◆ Provided passage:
++++++
# taz.de -- US-Gesundheitspolitiker: „Die Reform kann nicht gekippt werden“
       
       > Chris Jennings, Gesundheitspolitiker im US-Kongress, glaubt nicht, dass
       > die Gesundheitsreform aufgehalten werden kann. Einzelne Teile der Reform
       > sieht er allerdings in Gefahr.
       
 (IMG) Bild: Vor allem Anhänger der Tea-Party-Bewegung sperren sich gegen die Gesundheitsreform.
       
       taz: Hätten Sie damit gerechnet, dass dieses Gesetz vor dem
       Verfassungsgericht landet? 
       
       Chris Jennings: Wenn Sie mich das vor der Debatte gefragt hätten, hätte ich
       Nein gesagt. Ich halte es für das überparteilichste Gesetz, dass
       hierzulande in Kraft getreten ist. Viele seine Grundzüge basieren auf
       politischen Ideen und Konzepten, die von Republikanern vertreten wurden.
++++++
◆ Dataset section:

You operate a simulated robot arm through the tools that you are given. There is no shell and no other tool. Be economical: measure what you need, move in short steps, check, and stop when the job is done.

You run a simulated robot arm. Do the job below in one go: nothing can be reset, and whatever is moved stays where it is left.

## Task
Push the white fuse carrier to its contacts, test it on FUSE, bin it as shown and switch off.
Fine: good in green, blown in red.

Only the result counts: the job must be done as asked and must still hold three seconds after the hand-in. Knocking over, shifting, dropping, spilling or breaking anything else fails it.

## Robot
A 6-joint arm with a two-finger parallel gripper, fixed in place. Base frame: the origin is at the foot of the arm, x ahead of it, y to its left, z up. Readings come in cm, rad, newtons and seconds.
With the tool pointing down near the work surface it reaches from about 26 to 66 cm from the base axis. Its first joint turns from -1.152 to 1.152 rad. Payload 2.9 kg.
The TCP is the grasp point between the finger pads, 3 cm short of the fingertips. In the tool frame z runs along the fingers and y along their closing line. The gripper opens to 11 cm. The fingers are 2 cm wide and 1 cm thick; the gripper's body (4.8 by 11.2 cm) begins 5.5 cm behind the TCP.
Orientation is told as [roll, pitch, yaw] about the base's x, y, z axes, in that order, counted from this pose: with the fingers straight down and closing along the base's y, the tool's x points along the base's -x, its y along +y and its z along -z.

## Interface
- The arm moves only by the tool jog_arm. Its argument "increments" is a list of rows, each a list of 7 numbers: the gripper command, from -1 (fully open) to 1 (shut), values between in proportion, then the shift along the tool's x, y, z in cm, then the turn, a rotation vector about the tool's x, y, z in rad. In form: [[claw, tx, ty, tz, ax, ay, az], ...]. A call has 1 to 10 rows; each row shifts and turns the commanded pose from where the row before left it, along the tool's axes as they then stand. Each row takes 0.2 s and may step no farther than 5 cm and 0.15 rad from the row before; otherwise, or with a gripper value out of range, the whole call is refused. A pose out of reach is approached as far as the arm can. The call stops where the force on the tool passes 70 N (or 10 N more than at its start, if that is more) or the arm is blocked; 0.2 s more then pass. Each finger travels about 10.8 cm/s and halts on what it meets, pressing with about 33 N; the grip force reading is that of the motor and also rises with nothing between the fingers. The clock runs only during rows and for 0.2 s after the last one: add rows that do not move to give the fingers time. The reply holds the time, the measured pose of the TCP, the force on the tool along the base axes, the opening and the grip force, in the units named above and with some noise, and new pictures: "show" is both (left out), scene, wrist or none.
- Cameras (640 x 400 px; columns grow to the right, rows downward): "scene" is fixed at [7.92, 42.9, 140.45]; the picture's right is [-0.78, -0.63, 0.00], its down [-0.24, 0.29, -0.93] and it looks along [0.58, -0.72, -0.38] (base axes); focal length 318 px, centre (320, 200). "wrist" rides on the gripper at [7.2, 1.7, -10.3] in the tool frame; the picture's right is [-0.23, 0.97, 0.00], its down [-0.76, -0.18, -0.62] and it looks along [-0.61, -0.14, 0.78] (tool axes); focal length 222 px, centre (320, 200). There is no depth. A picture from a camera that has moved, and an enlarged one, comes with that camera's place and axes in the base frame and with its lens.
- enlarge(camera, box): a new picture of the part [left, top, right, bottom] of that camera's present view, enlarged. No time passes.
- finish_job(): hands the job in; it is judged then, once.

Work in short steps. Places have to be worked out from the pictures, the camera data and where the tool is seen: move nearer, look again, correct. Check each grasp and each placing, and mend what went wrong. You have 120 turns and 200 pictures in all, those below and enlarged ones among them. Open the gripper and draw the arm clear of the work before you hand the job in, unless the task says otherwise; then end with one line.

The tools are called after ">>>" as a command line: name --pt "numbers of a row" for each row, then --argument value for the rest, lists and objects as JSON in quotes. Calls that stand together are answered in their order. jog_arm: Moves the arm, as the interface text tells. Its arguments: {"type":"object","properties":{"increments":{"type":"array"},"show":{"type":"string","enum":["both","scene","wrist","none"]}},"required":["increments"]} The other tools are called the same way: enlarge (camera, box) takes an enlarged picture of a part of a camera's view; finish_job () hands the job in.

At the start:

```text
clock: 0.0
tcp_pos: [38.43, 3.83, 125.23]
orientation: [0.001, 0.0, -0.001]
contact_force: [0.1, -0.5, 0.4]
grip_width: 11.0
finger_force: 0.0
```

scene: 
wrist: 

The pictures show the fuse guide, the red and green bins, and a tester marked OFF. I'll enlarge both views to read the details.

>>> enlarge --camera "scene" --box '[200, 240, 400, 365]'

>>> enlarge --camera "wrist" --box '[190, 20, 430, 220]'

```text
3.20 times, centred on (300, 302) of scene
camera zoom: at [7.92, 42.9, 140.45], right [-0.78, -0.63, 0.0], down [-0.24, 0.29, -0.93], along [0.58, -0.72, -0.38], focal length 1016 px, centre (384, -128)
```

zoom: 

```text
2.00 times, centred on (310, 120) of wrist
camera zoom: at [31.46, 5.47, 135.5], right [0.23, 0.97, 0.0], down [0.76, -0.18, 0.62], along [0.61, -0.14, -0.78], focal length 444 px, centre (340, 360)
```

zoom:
++++++
◆ Exercise requirements:
A) Transcribe the provided passage beginning at "taz: Hätten Sie". Stop after "Republikanern vertreten wurden.".
B) Please continue the provided passage.

◆ Task-by-task outputs:
A)
taz: Hätten Sie damit gerechnet, dass dieses Gesetz vor dem
       Verfassungsgericht landet? 
       
       Chris Jennings: Wenn Sie mich das vor der Debatte gefragt hätten, hätte ich
       Nein gesagt. Ich halte es für das überparteilichste Gesetz, dass
       hierzulande in Kraft getreten ist. Viele seine Grundzüge basieren auf
       politischen Ideen und Konzepten, die von Republikanern vertreten wurden.

B)
       Sie wurden von konservativen Führern der 70er, 80er und 90er Jahre
       mitentwickelt, beispielsweise Newt Gingrich, Mitt Romney, Arnold
       Schwarzenegger oder Richard Nixon.
       
       Wenn das Oberste Gericht die individuelle Versicherungspflicht als
       verfassungswidrig erklärt, ist dann das ganze Gesetz in Gefahr?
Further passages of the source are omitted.